My blog is where my wandering thoughts are interspersed with stuff I made up. So, if while reading you find yourself confused about the context, don't feel alone. I get confused, too.

If you're here for the stories, I started another blog:

One other thing: sometimes I write words you refuse to use in front of children, or polite company, unless you have a flat tire, or hit your thumb with a hammer.

I don't use them to offend; I use them to embellish.

Tuesday, February 11, 2014

A Block Away

I've been to Galveston numerous times in my life. It's an interesting city, but the seawall is probably the most amazing thing. It runs for miles, protects the city and you can walk along it further than your legs are probably willing to allow.

I'm staying a block away. I haven't been, since the weather sucks. The high today was 38 degrees and the rain hasn't stopped since 10:00 this morning.

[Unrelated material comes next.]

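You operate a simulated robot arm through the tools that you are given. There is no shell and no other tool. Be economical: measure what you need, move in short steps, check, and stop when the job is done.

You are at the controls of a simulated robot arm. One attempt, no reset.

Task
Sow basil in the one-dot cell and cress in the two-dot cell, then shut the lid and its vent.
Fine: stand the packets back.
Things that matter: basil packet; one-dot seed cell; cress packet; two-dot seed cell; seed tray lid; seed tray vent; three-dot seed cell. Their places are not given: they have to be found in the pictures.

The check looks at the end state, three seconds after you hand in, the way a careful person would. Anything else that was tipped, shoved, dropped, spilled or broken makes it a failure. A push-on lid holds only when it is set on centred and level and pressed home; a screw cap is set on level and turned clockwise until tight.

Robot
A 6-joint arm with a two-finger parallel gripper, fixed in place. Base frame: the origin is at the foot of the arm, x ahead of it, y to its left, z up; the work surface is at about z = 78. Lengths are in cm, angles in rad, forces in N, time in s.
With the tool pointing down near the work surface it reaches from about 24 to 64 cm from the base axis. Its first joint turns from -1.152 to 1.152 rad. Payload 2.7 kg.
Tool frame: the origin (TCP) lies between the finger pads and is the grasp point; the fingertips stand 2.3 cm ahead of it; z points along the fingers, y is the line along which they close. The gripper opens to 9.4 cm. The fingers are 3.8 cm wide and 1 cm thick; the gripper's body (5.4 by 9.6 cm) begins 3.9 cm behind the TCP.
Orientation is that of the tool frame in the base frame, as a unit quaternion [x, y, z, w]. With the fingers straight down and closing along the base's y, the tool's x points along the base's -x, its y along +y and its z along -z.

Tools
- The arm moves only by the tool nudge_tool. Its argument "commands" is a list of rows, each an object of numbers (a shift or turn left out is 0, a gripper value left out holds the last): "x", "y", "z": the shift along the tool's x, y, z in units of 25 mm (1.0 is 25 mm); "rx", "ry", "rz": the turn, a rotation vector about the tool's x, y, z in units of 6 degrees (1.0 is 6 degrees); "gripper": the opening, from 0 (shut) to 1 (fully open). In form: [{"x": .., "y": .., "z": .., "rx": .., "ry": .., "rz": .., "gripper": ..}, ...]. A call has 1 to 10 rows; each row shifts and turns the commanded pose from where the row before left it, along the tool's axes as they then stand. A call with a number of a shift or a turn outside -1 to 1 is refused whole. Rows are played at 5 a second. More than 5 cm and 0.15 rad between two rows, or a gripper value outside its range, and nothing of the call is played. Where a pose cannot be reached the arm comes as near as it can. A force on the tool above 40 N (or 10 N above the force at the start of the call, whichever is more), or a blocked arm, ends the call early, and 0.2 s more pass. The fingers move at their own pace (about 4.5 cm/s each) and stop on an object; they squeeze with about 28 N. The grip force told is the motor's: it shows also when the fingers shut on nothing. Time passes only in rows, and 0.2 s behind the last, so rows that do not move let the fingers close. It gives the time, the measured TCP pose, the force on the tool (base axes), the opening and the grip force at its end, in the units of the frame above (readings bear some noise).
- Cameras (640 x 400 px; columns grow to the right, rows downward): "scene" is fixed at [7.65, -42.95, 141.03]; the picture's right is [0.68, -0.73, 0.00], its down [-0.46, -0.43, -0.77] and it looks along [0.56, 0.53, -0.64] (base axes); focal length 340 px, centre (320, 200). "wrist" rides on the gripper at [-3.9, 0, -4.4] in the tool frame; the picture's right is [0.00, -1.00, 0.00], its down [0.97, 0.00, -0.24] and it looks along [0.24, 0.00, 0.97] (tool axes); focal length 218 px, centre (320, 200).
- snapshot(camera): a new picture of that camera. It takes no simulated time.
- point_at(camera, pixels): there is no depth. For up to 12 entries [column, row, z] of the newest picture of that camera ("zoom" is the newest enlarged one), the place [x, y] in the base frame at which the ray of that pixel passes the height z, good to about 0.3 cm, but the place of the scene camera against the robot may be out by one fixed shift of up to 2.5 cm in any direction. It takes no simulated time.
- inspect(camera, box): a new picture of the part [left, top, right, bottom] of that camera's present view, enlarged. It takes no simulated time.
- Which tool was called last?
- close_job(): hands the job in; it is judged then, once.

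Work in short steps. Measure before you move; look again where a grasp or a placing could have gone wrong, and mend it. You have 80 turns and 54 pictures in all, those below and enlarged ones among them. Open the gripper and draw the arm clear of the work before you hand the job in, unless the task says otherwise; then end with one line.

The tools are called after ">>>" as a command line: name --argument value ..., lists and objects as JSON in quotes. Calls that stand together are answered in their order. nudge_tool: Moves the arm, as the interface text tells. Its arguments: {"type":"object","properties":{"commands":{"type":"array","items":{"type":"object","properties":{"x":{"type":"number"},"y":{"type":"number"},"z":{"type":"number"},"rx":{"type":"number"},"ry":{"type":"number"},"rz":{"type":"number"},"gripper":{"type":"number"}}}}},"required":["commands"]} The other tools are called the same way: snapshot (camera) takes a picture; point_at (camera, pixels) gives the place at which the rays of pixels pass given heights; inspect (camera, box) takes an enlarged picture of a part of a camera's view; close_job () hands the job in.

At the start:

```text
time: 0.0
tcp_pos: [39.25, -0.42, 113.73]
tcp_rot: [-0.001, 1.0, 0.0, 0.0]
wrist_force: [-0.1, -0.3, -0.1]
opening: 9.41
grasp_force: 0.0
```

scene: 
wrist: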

I will go, before the project is finished. I'll sit on a bench and watch the world go by, while the city isn't filled with ignorant tourists. That's when I like Galveston best.


  1. I had forgotten about the seawall. I saw it over 30 years ago, when I was there right after a hurricane had gone through. It was amazing. Thanks for the pictures and the reminder.

    1. It was built long before modern machinery. The cost was tremendous, but the city rebuilt, survived Hurricane Ike and proved the seawall would work.

  2. Great pictures. Light rain, fog, and forty-seven degrees here. Take care, my friend. I truly enjoy your blog.

  3. Replies
    1. I've never been. If I have time, I'll make a visit.

  4. I've never been to your fair state but am a fan. As for the seawall, I wouldn't build my igloo directly behind it. Man's folly is to assume we can control and corral nature. Like a terrorist, a hurricane only needs to get it right once and nobody will remember the times it held.

    1. Hurricane Ike proved the seawall would protect Galveston from the high seas that could wash away the sand, which is what most of Galveston sits on. However, the surge still flooded all areas below about 14 feet above sea level.

      If you get a chance to go to Texas, Galveston is a good place to visit. I recommend during the late Autumn and early Winter months. You have more room to explore and lodging is at least half of what's normal during tourist season.

      If you like the sun and surf, the summer offers both, but the island is very crowded on the weekends. On still days, the heavy humidity and heat are stifling.